Automata by Vaucanson
On emploie dans la construction des automates toutes les ressources combinées de la mécanique et de la physique : ressorts, leviers, plans inclinés, cliquets, règles et roues dentées, étoiles, poulies, raréfaction ou compression d'air, cordons ou chaînettes, soupapes, aimants, chutes de corps (poids, sable fin), déplacement du centre de gravité, etc.
Les Grecs, et plus tard les Romains, connurent certains jouets mécaniques, notamment de petits androïdes analogues à nos poupées. D'après Favorinus, cité par Aulu-Gelle, Archytas de Tarente aurait fait, 400 avant JC, un pigeon de bois qui pouvait voler.
Albert le Grand, mathématicien du XIIIe siècle, aurait réalisé, après un labeur de trente ans, un concierge androïde, ouvrant aux visiteurs quand ils frappaient, puis leur adressant quelques mots.
Le père Kircher, Porta, Gassendi, attribuent à Regiomontanus (Jean Müller), une mouche de fer capable de tourner dans sa chambre et de revenir dans sa main, ainsi qu'un aigle métallique, qui aurait volé au devant de l'empereur Maximilien, lorsque ce prince entra dans Nuremberg (14 juin 1470). L'existence de ces chefs d'oeuvre n'a jamais été bien établie.
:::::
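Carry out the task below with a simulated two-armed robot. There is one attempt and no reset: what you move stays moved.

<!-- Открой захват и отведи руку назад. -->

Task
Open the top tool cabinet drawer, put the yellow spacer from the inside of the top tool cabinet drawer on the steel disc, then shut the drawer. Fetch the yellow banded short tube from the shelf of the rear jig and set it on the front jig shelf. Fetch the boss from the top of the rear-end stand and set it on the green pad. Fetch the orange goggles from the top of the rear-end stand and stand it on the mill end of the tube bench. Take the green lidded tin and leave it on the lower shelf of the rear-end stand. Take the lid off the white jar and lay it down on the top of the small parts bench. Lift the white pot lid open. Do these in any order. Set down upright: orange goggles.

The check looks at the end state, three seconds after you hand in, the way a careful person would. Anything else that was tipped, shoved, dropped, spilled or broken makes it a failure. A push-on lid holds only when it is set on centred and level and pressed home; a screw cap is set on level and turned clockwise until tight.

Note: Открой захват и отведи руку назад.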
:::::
Les premiers automates authentiques ne paraissent pas antérieurs au XVIIe siècle. Descartes en construisit un, auquel il donna la figure d'une jeune fille et qu'il appelait en plaisantant sa fille Francine. Dans un voyage sur mer, on eut la curiosité d'ouvrir la casse dans laquelle Francine était enfermée. Surpris par les mouvements de cette machine qui se remuait comme un être animé, le capitaine la jeta à la mer, craignant que ce fut quelque instrument de magie.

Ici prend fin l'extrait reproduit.